* **Stated task**
Output every line of the material exactly, omitting images.

* **Data block**
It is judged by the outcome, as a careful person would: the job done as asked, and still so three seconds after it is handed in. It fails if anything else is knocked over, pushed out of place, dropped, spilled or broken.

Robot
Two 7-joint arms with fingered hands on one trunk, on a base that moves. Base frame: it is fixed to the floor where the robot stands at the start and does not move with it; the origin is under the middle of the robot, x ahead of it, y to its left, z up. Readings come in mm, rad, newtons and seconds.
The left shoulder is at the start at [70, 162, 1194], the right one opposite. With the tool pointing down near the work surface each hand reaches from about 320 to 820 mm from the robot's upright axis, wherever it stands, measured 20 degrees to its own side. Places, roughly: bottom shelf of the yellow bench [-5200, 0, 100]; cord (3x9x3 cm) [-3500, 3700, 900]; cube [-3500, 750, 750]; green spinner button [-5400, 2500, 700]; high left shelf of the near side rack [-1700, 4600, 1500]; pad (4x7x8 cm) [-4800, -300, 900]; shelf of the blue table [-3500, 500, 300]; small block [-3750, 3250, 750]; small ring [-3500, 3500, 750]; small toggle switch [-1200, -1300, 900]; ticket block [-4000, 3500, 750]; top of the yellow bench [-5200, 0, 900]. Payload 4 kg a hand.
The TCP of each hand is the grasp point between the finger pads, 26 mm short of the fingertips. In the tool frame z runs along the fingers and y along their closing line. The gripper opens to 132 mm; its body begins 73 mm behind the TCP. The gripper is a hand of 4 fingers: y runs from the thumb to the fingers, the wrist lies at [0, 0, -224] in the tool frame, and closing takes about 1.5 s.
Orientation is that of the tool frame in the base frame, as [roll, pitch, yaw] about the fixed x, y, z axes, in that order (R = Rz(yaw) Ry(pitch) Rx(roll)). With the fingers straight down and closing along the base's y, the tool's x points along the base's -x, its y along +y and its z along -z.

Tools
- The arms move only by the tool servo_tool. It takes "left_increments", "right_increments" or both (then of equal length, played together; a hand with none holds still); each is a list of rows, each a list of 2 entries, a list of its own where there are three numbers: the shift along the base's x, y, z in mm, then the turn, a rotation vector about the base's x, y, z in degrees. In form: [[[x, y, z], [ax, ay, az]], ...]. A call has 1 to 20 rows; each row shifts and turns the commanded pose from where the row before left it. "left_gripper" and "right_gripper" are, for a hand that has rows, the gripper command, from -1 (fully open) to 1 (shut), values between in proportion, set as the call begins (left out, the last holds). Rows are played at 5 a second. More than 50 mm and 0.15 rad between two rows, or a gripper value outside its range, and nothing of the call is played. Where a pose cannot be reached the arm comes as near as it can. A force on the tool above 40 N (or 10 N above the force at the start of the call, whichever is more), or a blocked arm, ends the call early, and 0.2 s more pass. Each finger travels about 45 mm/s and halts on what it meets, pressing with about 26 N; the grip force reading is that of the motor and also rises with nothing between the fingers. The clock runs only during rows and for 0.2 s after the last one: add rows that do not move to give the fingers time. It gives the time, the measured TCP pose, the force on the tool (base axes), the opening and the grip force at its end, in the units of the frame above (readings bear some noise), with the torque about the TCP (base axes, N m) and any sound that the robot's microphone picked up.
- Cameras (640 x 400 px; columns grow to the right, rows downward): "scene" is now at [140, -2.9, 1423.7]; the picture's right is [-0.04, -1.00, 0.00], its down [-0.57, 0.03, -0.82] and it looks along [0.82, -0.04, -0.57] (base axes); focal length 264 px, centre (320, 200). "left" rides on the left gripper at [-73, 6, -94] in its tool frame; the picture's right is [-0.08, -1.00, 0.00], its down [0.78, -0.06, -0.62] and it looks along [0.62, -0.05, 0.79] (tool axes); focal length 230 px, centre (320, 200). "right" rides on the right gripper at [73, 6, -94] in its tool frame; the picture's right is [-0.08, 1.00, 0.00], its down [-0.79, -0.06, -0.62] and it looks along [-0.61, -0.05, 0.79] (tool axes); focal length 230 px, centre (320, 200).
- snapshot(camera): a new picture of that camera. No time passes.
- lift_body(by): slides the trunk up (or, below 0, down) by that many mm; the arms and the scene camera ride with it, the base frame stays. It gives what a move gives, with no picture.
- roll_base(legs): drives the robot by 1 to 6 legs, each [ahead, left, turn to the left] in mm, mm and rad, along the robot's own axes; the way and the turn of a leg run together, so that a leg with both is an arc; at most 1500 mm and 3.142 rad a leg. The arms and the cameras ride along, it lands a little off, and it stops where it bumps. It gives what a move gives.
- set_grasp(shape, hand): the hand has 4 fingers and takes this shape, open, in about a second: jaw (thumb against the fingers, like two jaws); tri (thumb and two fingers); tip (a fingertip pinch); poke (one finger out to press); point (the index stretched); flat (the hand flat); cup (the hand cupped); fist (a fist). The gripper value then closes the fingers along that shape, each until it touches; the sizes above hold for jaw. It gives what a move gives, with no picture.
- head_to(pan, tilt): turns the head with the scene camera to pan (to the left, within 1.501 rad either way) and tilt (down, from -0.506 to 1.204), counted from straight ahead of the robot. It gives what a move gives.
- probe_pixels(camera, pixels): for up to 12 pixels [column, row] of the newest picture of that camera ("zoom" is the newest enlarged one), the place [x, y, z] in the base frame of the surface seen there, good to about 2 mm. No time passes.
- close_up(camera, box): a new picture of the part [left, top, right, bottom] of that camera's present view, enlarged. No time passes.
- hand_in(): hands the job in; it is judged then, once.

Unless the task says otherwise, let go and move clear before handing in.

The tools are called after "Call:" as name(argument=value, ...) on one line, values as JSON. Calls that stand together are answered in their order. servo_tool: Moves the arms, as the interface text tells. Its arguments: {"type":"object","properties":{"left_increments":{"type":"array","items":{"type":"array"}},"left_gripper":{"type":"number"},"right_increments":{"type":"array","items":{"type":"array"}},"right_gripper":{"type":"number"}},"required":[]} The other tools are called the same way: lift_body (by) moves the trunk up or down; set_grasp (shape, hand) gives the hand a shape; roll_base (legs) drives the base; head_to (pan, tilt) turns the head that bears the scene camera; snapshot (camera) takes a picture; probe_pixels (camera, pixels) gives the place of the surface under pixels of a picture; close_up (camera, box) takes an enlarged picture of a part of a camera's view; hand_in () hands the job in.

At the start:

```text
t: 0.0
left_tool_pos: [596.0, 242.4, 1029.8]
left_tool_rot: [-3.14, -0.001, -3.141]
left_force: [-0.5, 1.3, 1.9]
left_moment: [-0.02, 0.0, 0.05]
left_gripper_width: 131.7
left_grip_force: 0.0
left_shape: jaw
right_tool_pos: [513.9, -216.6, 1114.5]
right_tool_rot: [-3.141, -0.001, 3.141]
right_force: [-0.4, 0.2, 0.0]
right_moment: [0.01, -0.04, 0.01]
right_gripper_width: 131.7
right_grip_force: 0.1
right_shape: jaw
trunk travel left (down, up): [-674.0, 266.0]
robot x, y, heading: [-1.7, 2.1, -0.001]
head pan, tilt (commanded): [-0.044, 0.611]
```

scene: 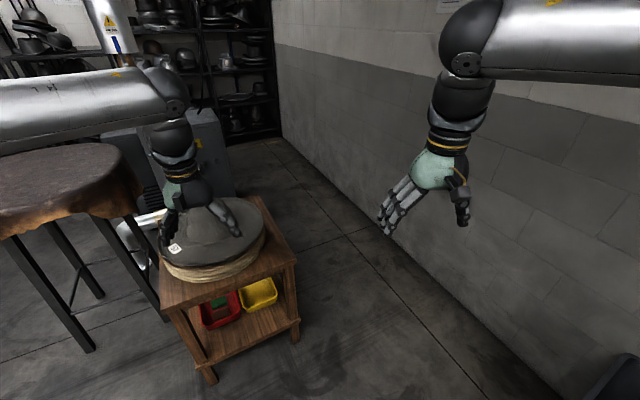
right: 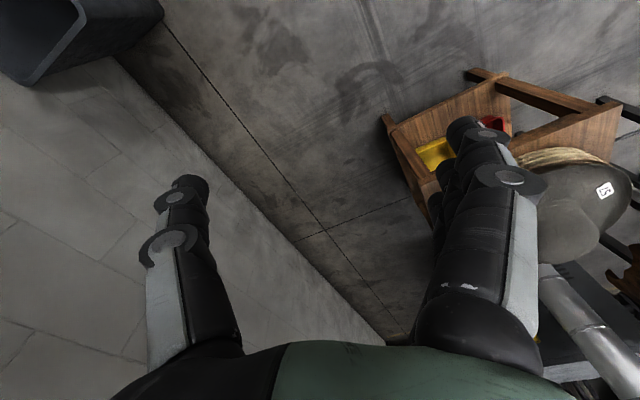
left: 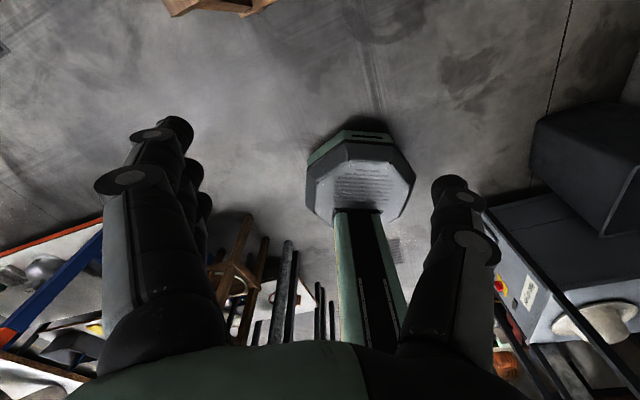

* **Result below**
It is judged by the outcome, as a careful person would: the job done as asked, and still so three seconds after it is handed in. It fails if anything else is knocked over, pushed out of place, dropped, spilled or broken.

Robot
Two 7-joint arms with fingered hands on one trunk, on a base that moves. Base frame: it is fixed to the floor where the robot stands at the start and does not move with it; the origin is under the middle of the robot, x ahead of it, y to its left, z up. Readings come in mm, rad, newtons and seconds.
The left shoulder is at the start at [70, 162, 1194], the right one opposite. With the tool pointing down near the work surface each hand reaches from about 320 to 820 mm from the robot's upright axis, wherever it stands, measured 20 degrees to its own side. Places, roughly: bottom shelf of the yellow bench [-5200, 0, 100]; cord (3x9x3 cm) [-3500, 3700, 900]; cube [-3500, 750, 750]; green spinner button [-5400, 2500, 700]; high left shelf of the near side rack [-1700, 4600, 1500]; pad (4x7x8 cm) [-4800, -300, 900]; shelf of the blue table [-3500, 500, 300]; small block [-3750, 3250, 750]; small ring [-3500, 3500, 750]; small toggle switch [-1200, -1300, 900]; ticket block [-4000, 3500, 750]; top of the yellow bench [-5200, 0, 900]. Payload 4 kg a hand.
The TCP of each hand is the grasp point between the finger pads, 26 mm short of the fingertips. In the tool frame z runs along the fingers and y along their closing line. The gripper opens to 132 mm; its body begins 73 mm behind the TCP. The gripper is a hand of 4 fingers: y runs from the thumb to the fingers, the wrist lies at [0, 0, -224] in the tool frame, and closing takes about 1.5 s.
Orientation is that of the tool frame in the base frame, as [roll, pitch, yaw] about the fixed x, y, z axes, in that order (R = Rz(yaw) Ry(pitch) Rx(roll)). With the fingers straight down and closing along the base's y, the tool's x points along the base's -x, its y along +y and its z along -z.

Tools
- The arms move only by the tool servo_tool. It takes "left_increments", "right_increments" or both (then of equal length, played together; a hand with none holds still); each is a list of rows, each a list of 2 entries, a list of its own where there are three numbers: the shift along the base's x, y, z in mm, then the turn, a rotation vector about the base's x, y, z in degrees. In form: [[[x, y, z], [ax, ay, az]], ...]. A call has 1 to 20 rows; each row shifts and turns the commanded pose from where the row before left it. "left_gripper" and "right_gripper" are, for a hand that has rows, the gripper command, from -1 (fully open) to 1 (shut), values between in proportion, set as the call begins (left out, the last holds). Rows are played at 5 a second. More than 50 mm and 0.15 rad between two rows, or a gripper value outside its range, and nothing of the call is played. Where a pose cannot be reached the arm comes as near as it can. A force on the tool above 40 N (or 10 N above the force at the start of the call, whichever is more), or a blocked arm, ends the call early, and 0.2 s more pass. Each finger travels about 45 mm/s and halts on what it meets, pressing with about 26 N; the grip force reading is that of the motor and also rises with nothing between the fingers. The clock runs only during rows and for 0.2 s after the last one: add rows that do not move to give the fingers time. It gives the time, the measured TCP pose, the force on the tool (base axes), the opening and the grip force at its end, in the units of the frame above (readings bear some noise), with the torque about the TCP (base axes, N m) and any sound that the robot's microphone picked up.
- Cameras (640 x 400 px; columns grow to the right, rows downward): "scene" is now at [140, -2.9, 1423.7]; the picture's right is [-0.04, -1.00, 0.00], its down [-0.57, 0.03, -0.82] and it looks along [0.82, -0.04, -0.57] (base axes); focal length 264 px, centre (320, 200). "left" rides on the left gripper at [-73, 6, -94] in its tool frame; the picture's right is [-0.08, -1.00, 0.00], its down [0.78, -0.06, -0.62] and it looks along [0.62, -0.05, 0.79] (tool axes); focal length 230 px, centre (320, 200). "right" rides on the right gripper at [73, 6, -94] in its tool frame; the picture's right is [-0.08, 1.00, 0.00], its down [-0.79, -0.06, -0.62] and it looks along [-0.61, -0.05, 0.79] (tool axes); focal length 230 px, centre (320, 200).
- snapshot(camera): a new picture of that camera. No time passes.
- lift_body(by): slides the trunk up (or, below 0, down) by that many mm; the arms and the scene camera ride with it, the base frame stays. It gives what a move gives, with no picture.
- roll_base(legs): drives the robot by 1 to 6 legs, each [ahead, left, turn to the left] in mm, mm and rad, along the robot's own axes; the way and the turn of a leg run together, so that a leg with both is an arc; at most 1500 mm and 3.142 rad a leg. The arms and the cameras ride along, it lands a little off, and it stops where it bumps. It gives what a move gives.
- set_grasp(shape, hand): the hand has 4 fingers and takes this shape, open, in about a second: jaw (thumb against the fingers, like two jaws); tri (thumb and two fingers); tip (a fingertip pinch); poke (one finger out to press); point (the index stretched); flat (the hand flat); cup (the hand cupped); fist (a fist). The gripper value then closes the fingers along that shape, each until it touches; the sizes above hold for jaw. It gives what a move gives, with no picture.
- head_to(pan, tilt): turns the head with the scene camera to pan (to the left, within 1.501 rad either way) and tilt (down, from -0.506 to 1.204), counted from straight ahead of the robot. It gives what a move gives.
- probe_pixels(camera, pixels): for up to 12 pixels [column, row] of the newest picture of that camera ("zoom" is the newest enlarged one), the place [x, y, z] in the base frame of the surface seen there, good to about 2 mm. No time passes.
- close_up(camera, box): a new picture of the part [left, top, right, bottom] of that camera's present view, enlarged. No time passes.
- hand_in(): hands the job in; it is judged then, once.

Unless the task says otherwise, let go and move clear before handing in.

The tools are called after "Call:" as name(argument=value, ...) on one line, values as JSON. Calls that stand together are answered in their order. servo_tool: Moves the arms, as the interface text tells. Its arguments: {"type":"object","properties":{"left_increments":{"type":"array","items":{"type":"array"}},"left_gripper":{"type":"number"},"right_increments":{"type":"array","items":{"type":"array"}},"right_gripper":{"type":"number"}},"required":[]} The other tools are called the same way: lift_body (by) moves the trunk up or down; set_grasp (shape, hand) gives the hand a shape; roll_base (legs) drives the base; head_to (pan, tilt) turns the head that bears the scene camera; snapshot (camera) takes a picture; probe_pixels (camera, pixels) gives the place of the surface under pixels of a picture; close_up (camera, box) takes an enlarged picture of a part of a camera's view; hand_in () hands the job in.

At the start:

```text
t: 0.0
left_tool_pos: [596.0, 242.4, 1029.8]
left_tool_rot: [-3.14, -0.001, -3.141]
left_force: [-0.5, 1.3, 1.9]
left_moment: [-0.02, 0.0, 0.05]
left_gripper_width: 131.7
left_grip_force: 0.0
left_shape: jaw
right_tool_pos: [513.9, -216.6, 1114.5]
right_tool_rot: [-3.141, -0.001, 3.141]
right_force: [-0.4, 0.2, 0.0]
right_moment: [0.01, -0.04, 0.01]
right_gripper_width: 131.7
right_grip_force: 0.1
right_shape: jaw
trunk travel left (down, up): [-674.0, 266.0]
robot x, y, heading: [-1.7, 2.1, -0.001]
head pan, tilt (commanded): [-0.044, 0.611]
```

scene: 
right: 
left: 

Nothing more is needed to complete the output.